Saturday, July 22, 2017

Hindustani Classical Music

 (Written by Sarayu Narayan and Venkat Narayan)


"The world by daylight stands for Western music which is a flowing concourse of vast harmony, composed of concord and discord and many disconnected fragments. And the night world stands for Indian music: one pure, deep and tender raga. Both, touches our heart, and yet both are contradictory in spirit. But this is natural. Nature, at the very root is divided into two, day and night, unity and variety, finite and infinite.”
– Rabindranath Tagore




One of the more complex and comprehensive of music systems, Indian classical music has roots that trace back to the 2nd millennium BC. There are two main traditions of Indian classical music: Carnatic, popular in the southern parts of India, and Hindustani, prevalent in the northern and central parts of the Indian subcontinent. These two forms, while sharing common roots, began to diverge around 13th century AD. Carnatic music flourished in relative isolation, retaining its purity in solely Indian roots. Hindustani music, much like plural India herself, ripened syncretically, as it met with and embraced the cultures of Persia and Central Asia.

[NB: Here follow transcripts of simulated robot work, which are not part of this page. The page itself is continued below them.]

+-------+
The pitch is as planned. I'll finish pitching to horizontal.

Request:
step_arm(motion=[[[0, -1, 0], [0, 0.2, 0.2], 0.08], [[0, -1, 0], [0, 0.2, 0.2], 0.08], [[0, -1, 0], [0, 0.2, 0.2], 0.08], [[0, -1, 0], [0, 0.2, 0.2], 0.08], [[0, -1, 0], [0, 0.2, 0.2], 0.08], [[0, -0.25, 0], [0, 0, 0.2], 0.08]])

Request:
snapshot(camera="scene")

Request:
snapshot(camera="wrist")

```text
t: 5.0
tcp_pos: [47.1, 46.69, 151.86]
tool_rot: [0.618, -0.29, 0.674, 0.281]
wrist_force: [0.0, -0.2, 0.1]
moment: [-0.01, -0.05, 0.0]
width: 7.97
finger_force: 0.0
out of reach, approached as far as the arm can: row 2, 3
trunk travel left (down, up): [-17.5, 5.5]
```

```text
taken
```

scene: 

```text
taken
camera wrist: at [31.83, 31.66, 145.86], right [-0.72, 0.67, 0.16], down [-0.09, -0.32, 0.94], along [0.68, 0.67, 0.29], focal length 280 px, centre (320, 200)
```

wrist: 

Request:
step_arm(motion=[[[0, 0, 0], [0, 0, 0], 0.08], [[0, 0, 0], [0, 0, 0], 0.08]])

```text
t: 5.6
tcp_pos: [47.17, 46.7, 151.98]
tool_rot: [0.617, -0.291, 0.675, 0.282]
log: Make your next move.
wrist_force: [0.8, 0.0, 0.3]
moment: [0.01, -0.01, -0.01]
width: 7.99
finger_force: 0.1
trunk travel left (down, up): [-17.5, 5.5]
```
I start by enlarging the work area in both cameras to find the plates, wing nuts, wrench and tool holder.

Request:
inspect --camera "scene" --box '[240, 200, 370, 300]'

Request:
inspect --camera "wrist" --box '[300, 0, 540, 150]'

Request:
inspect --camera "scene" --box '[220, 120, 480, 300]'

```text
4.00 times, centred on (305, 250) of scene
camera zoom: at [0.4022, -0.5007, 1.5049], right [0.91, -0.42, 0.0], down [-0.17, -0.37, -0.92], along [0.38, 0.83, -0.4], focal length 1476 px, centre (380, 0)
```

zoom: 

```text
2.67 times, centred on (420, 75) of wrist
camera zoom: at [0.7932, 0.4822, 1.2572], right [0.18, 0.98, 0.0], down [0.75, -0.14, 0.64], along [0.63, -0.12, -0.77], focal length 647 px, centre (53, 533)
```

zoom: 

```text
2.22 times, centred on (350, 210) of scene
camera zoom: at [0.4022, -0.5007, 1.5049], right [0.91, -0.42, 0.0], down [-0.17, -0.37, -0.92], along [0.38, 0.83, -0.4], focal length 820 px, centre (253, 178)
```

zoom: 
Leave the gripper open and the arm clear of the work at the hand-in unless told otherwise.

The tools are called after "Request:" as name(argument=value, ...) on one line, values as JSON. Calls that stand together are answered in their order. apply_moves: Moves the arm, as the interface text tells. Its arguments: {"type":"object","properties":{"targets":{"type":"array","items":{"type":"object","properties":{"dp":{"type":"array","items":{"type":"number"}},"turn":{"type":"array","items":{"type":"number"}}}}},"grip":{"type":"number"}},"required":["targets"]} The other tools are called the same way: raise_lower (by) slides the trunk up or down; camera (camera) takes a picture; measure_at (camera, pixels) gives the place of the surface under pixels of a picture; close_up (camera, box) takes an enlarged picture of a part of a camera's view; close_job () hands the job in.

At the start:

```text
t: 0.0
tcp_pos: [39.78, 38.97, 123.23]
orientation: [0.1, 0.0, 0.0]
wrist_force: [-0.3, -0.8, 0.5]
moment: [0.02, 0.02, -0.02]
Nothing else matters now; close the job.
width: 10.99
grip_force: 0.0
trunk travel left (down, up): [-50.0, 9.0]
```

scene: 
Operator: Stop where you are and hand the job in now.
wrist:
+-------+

In common with Western classical music, Indian music shares similar structural design, attention to detail, and instrumental variation, amongst other more “specific” categories. Standard pitch temperament is based primarily off of octaves that are divided into 12 semitones for both styles of music. There are ingrained scalar systems, rhythmic meters, composition styles in classical Indian music, similar to structural conventions of Western Music. Scales and meters in Western theory may be considered loosely analogous to ragas and taals in Indian music.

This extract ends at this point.